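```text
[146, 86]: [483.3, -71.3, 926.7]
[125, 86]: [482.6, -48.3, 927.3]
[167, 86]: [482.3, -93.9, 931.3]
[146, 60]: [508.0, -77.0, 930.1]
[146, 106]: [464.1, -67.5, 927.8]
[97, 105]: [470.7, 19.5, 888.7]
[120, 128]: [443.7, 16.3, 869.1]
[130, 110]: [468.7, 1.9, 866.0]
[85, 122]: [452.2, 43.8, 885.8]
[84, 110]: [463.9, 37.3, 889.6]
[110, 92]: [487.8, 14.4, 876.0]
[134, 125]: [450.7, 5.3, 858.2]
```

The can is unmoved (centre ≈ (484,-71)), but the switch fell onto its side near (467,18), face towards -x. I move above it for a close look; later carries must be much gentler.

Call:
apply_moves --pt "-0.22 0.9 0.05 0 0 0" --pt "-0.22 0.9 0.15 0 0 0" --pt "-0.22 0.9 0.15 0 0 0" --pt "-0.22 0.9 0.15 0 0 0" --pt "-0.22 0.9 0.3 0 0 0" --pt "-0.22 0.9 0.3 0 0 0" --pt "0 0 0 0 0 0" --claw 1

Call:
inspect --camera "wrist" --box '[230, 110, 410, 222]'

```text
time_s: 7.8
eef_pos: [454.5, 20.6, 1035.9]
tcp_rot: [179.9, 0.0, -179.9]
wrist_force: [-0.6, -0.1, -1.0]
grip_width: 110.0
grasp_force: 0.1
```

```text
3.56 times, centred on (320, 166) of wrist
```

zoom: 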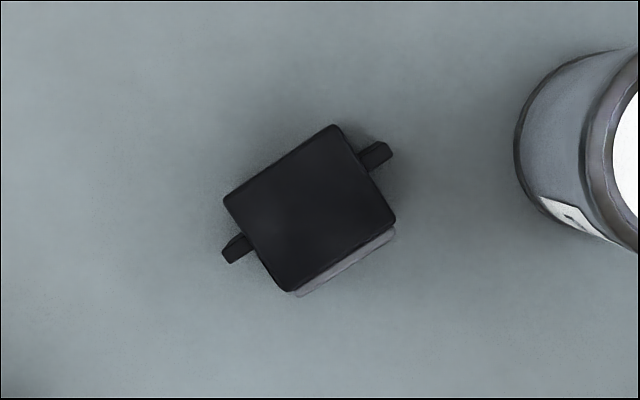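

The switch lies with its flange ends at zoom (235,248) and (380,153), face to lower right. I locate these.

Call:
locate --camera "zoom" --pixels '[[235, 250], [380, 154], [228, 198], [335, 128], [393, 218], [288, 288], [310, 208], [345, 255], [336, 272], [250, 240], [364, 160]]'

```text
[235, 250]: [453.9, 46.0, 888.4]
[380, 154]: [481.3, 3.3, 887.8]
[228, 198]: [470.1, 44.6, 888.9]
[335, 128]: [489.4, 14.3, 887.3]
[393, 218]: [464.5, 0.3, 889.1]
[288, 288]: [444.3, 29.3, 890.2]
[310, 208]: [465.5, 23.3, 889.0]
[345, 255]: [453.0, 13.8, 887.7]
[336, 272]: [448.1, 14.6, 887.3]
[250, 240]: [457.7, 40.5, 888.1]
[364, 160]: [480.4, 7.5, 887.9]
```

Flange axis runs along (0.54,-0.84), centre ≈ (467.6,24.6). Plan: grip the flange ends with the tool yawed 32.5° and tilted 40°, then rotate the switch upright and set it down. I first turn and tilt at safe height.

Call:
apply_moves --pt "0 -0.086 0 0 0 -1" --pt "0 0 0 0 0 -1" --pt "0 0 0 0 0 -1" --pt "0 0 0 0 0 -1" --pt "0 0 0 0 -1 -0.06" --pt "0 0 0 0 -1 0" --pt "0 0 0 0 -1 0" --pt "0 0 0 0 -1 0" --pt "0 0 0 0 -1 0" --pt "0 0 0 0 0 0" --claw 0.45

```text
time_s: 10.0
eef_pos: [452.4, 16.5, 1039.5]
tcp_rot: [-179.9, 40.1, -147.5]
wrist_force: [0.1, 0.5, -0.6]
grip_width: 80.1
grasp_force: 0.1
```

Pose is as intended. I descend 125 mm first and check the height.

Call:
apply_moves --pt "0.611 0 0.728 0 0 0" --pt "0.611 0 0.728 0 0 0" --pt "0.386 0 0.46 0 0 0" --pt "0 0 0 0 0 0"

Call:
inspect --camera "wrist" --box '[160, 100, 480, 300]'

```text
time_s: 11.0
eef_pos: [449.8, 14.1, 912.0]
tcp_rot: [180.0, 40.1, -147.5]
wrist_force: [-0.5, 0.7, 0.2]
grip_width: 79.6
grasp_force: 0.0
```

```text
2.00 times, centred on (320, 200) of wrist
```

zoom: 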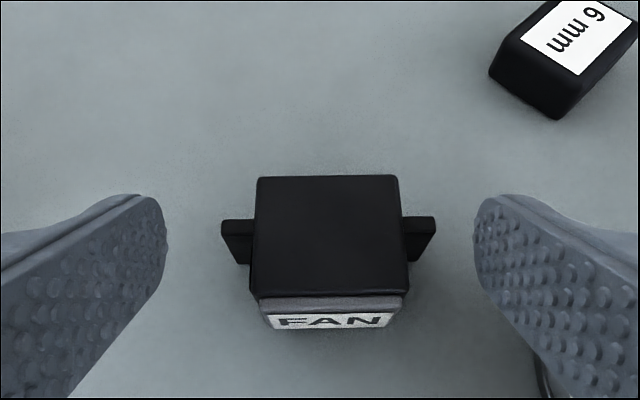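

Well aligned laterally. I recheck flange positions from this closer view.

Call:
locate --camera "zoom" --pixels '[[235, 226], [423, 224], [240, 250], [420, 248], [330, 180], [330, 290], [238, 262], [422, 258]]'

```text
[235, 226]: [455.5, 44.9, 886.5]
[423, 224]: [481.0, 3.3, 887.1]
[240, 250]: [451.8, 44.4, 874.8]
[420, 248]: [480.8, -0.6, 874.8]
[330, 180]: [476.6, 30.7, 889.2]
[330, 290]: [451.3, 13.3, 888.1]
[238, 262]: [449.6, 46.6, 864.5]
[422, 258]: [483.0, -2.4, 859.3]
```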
──────
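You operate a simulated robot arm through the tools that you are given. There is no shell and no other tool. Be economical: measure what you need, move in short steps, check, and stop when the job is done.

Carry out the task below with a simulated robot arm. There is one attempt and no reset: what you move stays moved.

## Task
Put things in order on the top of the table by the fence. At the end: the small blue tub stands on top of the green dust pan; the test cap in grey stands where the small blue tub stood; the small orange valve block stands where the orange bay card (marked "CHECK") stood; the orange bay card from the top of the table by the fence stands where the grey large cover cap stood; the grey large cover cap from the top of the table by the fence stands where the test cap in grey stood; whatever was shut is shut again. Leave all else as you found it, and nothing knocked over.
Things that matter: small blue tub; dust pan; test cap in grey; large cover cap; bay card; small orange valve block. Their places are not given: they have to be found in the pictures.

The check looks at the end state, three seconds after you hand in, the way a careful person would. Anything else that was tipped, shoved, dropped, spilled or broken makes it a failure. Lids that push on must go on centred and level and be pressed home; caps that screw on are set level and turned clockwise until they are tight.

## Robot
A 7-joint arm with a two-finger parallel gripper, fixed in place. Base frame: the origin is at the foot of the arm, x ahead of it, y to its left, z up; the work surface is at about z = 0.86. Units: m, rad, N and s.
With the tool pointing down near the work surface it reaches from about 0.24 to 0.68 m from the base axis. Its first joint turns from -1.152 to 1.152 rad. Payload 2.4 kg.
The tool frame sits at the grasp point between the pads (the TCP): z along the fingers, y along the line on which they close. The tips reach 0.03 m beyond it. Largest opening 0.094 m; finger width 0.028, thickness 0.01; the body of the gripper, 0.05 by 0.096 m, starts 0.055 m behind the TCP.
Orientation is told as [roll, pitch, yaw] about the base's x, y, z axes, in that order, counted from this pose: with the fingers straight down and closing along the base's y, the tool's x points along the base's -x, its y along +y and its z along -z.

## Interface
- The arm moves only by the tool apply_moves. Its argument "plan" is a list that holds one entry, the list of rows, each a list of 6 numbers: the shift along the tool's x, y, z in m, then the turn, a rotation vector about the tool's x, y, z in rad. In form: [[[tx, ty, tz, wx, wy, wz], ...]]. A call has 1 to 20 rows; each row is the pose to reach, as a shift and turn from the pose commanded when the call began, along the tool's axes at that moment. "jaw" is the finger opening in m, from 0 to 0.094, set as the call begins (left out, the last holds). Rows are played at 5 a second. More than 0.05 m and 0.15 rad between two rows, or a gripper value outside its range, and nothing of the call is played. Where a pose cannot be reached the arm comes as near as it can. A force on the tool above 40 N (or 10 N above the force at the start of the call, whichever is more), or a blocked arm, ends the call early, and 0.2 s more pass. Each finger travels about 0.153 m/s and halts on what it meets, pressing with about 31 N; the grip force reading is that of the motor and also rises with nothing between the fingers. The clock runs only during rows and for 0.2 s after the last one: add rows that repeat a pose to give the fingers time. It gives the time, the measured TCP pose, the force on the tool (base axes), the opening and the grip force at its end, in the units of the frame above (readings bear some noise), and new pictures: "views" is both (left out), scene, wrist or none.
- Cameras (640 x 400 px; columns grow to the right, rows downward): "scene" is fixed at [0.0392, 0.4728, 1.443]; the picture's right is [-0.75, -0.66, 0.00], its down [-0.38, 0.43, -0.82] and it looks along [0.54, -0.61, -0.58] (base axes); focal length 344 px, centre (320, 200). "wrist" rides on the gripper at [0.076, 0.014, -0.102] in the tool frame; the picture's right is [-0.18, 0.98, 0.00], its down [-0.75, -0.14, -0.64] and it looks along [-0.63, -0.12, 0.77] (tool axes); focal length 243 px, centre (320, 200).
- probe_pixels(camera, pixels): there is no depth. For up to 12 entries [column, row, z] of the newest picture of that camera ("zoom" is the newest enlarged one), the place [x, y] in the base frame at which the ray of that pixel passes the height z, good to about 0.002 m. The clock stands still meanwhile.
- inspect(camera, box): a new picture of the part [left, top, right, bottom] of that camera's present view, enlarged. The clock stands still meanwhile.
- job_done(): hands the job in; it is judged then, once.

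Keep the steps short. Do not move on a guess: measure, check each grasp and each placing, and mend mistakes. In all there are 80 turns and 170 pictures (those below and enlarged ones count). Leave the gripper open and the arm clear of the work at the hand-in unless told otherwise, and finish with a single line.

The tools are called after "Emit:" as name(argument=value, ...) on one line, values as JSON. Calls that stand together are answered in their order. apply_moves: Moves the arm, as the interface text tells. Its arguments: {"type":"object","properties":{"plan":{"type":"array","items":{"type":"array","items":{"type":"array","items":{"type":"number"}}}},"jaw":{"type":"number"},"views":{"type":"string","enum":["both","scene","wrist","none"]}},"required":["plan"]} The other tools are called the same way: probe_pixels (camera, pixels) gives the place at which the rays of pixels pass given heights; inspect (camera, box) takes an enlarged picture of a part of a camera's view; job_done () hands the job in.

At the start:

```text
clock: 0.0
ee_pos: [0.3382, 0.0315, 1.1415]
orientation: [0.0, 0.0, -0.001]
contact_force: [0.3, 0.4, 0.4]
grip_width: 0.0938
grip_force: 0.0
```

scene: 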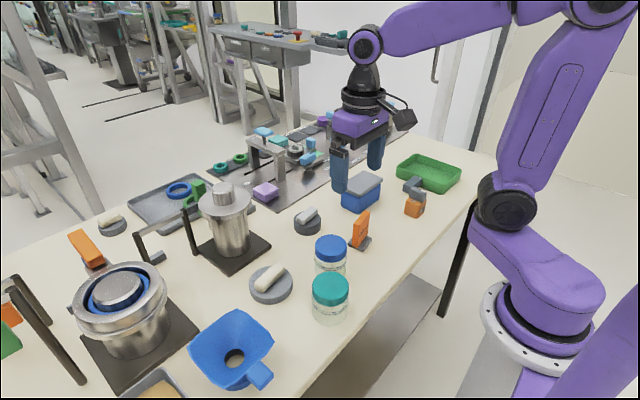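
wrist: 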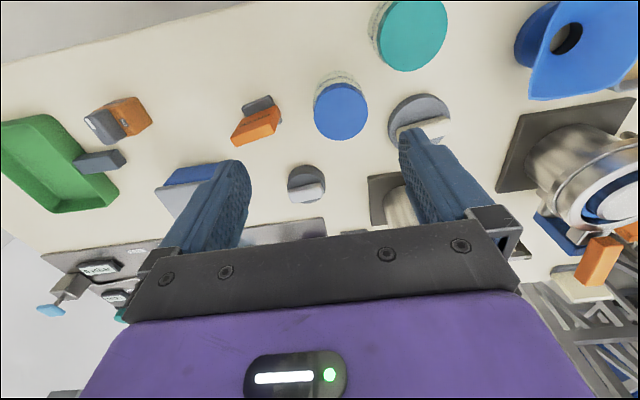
──────
## [Required work]
A - Write out, exactly as they stand, the lines from the one containing "Put things in" through the one containing "With the tool pointing", both ends included.
B - Write what comes next in the extract provided.

## [Extract provided]
──────
Introduction

Hollow particles have attracted considerable attention for applications in catalysts, batteries, drug delivery systems, bioencapsulation, and gas storage owing to their high volume-to-surface ratio, low density, thermal insulation, and ability to enclose other substances inside particles [1,2,3,4]. Various methods have been developed to synthesize hollow particles, such as colloidal template methods [5], emulsion polymerization [6], and spray pyrolysis [7]. Particle synthesis processes that start from liquid droplets (e.g., spray pyrolysis) are promising methods to synthesize hollow particles because of their ability to synthesize various inorganic materials with low impurities in the synthesized particles, low operating costs, and large yields [8]. In conventional spray pyrolysis methods, the raw material solution is atomized by an ultrasonic atomizer and introduced into the high-temperature region by a carrier gas to directly produce the desired particles by reacting with the gas or pyrolysis. Hollow particles are synthesized owing to the local supersaturation of the solute near the droplet surface due to the evaporation of the solvent, and the precipitation of the solute as a solid phase (solid shell) [8,9,10]. The solid shell formation near the droplet surface reduced the heat loss due to evaporation, resulting in an increase in the droplet temperature. When the internal particle temperature reaches the boiling point, a bubble forms in the droplet, which may also contribute to the formation of hollow particles. Experiments have revealed that the steeper the evaporation rate that increases the solute concentration gradient within the droplet, the more likely that hollow particles are synthesized [8, 9]. Although hollow particles can be synthesized by spray pyrolysis, the particles produced exhibit poor monodispersity because of the wide variations in the droplet size generated by ultrasonic atomizers. The coefficient of variation (CV), the ratio of the standard deviation (σ) to the mean (), of the particles synthesized by the spray pyrolysis method was found to exceed 0.2 owing to the variations in mist droplet size [11, 12].
──────
## [Results for each task]
A -
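Put things in order on the top of the table by the fence. At the end: the small blue tub stands on top of the green dust pan; the test cap in grey stands where the small blue tub stood; the small orange valve block stands where the orange bay card (marked "CHECK") stood; the orange bay card from the top of the table by the fence stands where the grey large cover cap stood; the grey large cover cap from the top of the table by the fence stands where the test cap in grey stood; whatever was shut is shut again. Leave all else as you found it, and nothing knocked over.
Things that matter: small blue tub; dust pan; test cap in grey; large cover cap; bay card; small orange valve block. Their places are not given: they have to be found in the pictures.

The check looks at the end state, three seconds after you hand in, the way a careful person would. Anything else that was tipped, shoved, dropped, spilled or broken makes it a failure. Lids that push on must go on centred and level and be pressed home; caps that screw on are set level and turned clockwise until they are tight.

## Robot
A 7-joint arm with a two-finger parallel gripper, fixed in place. Base frame: the origin is at the foot of the arm, x ahead of it, y to its left, z up; the work surface is at about z = 0.86. Units: m, rad, N and s.
With the tool pointing down near the work surface it reaches from about 0.24 to 0.68 m from the base axis. Its first joint turns from -1.152 to 1.152 rad. Payload 2.4 kg.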

B -
In this study, hollow particles of zirconium dioxide (i.e., zirconia) with diameters of several micrometers were synthesized via an atmospheric-pressure nonequilibrium plasma system with inkjet droplets. Zirconia is a well-studied functional material because of its physical and chemical properties. Its applications include coatings [13, 14], ionic conductors [15], and oxygen sensors [16]. Although zirconia particles, including hollows, have been synthesized by the spray pyrolysis method [8, 9, 17,18,19,20], the proposed system is expected to have advantages owing to (i) the narrow size distribution of the initial inkjet droplets and (ii) the localized high-energy reaction fields provided by the atmospheric-pressure nonequilibrium plasma. The CV of the droplet diameters generated by an inkjet device (< 0.006 [21]) is considerably smaller compared with the droplets generated by an atomizer (> 0.2 [22, 23]), resulting in the excellent reproducibility of the synthesized particles [24, 25]. In this study, an atmospheric-pressure nonequilibrium plasma system generated by a 450 MHz ultra-high-frequency (UHF) power supply was utilized. This system can instantly inject a droplet into an environment with a gas temperature above 1000 K. Furthermore, the atmospheric-pressure plasma at high frequency is nearly temporary stable and has a high time-averaged plasma density (> 1019 m− 3) [26, 27]. Such a local high-temperature environment, coupled with energy deposition by high-energy electrons (> 1 eV), ions accelerated by a negative floating potential around the droplet, and recombination reactions between electrons and ions, can rapidly evaporate the solvent from the droplet surface [26, 28], resulting in local solute condensation near the droplet surface. The direct solid-phase formation reaction induced by the radicals supplied by the plasma could further promote solid-phase generation near the droplet surface, which would be ideal for the rapid and easy synthesis of hollow particles.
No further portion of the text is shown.